| Dataset section |
━━━━
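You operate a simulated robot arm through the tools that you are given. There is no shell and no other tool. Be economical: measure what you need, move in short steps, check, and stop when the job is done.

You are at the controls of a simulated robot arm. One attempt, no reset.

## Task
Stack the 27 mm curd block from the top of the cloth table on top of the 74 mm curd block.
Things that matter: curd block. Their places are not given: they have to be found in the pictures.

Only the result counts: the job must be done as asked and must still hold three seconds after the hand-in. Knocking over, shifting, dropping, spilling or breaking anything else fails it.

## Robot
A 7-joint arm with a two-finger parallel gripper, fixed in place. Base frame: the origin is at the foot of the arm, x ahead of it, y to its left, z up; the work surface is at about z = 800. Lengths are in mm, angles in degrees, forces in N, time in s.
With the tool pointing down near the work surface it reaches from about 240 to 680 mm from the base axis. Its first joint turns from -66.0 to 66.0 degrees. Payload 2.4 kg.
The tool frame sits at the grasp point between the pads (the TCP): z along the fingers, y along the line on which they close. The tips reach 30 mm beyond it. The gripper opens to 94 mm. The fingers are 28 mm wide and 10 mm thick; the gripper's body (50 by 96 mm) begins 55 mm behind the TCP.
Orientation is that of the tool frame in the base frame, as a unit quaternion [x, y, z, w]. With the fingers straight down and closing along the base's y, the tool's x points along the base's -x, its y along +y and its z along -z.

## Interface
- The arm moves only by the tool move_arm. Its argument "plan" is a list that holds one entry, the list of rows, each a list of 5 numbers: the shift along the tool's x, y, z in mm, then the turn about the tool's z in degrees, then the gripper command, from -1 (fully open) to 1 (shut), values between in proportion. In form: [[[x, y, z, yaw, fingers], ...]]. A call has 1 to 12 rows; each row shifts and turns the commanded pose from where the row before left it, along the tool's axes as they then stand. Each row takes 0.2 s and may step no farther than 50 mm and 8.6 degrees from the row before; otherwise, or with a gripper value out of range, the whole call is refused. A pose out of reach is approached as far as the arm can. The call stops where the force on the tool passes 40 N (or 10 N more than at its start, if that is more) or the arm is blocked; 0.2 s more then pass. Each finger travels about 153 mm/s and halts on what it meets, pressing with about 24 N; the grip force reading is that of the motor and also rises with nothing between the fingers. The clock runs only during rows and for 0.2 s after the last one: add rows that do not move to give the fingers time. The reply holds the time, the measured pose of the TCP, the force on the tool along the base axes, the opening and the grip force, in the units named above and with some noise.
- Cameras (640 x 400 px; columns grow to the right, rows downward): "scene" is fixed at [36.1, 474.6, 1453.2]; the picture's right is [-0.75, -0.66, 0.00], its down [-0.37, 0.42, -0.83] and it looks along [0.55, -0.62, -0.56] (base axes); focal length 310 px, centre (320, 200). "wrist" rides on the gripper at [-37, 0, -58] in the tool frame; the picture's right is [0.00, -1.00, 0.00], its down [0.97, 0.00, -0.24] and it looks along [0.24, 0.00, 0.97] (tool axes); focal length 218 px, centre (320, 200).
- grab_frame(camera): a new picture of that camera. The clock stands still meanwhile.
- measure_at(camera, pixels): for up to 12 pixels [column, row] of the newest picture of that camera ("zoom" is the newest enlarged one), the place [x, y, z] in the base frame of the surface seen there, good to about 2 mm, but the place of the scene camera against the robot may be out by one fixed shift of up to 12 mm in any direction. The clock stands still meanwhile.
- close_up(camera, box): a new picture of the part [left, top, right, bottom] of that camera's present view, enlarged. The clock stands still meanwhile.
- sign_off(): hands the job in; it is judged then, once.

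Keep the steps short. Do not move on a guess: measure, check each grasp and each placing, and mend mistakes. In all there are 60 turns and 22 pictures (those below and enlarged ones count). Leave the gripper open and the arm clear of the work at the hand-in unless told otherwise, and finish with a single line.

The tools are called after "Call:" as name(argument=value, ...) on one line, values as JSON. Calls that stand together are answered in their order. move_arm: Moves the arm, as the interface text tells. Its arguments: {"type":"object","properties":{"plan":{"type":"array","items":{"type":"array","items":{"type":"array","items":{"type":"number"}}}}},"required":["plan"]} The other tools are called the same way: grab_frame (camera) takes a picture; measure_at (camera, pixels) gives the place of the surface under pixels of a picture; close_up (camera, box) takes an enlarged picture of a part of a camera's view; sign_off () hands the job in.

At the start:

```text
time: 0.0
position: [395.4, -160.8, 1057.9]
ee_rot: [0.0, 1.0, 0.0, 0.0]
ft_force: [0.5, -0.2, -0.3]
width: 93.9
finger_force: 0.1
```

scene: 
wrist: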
━━━━
| Stated exercise |
For each line in the data above that contains the string "then", extract the line.

| Written answer |
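- The arm moves only by the tool move_arm. Its argument "plan" is a list that holds one entry, the list of rows, each a list of 5 numbers: the shift along the tool's x, y, z in mm, then the turn about the tool's z in degrees, then the gripper command, from -1 (fully open) to 1 (shut), values between in proportion. In form: [[[x, y, z, yaw, fingers], ...]]. A call has 1 to 12 rows; each row shifts and turns the commanded pose from where the row before left it, along the tool's axes as they then stand. Each row takes 0.2 s and may step no farther than 50 mm and 8.6 degrees from the row before; otherwise, or with a gripper value out of range, the whole call is refused. A pose out of reach is approached as far as the arm can. The call stops where the force on the tool passes 40 N (or 10 N more than at its start, if that is more) or the arm is blocked; 0.2 s more then pass. Each finger travels about 153 mm/s and halts on what it meets, pressing with about 24 N; the grip force reading is that of the motor and also rises with nothing between the fingers. The clock runs only during rows and for 0.2 s after the last one: add rows that do not move to give the fingers time. The reply holds the time, the measured pose of the TCP, the force on the tool along the base axes, the opening and the grip force, in the units named above and with some noise.
- sign_off(): hands the job in; it is judged then, once.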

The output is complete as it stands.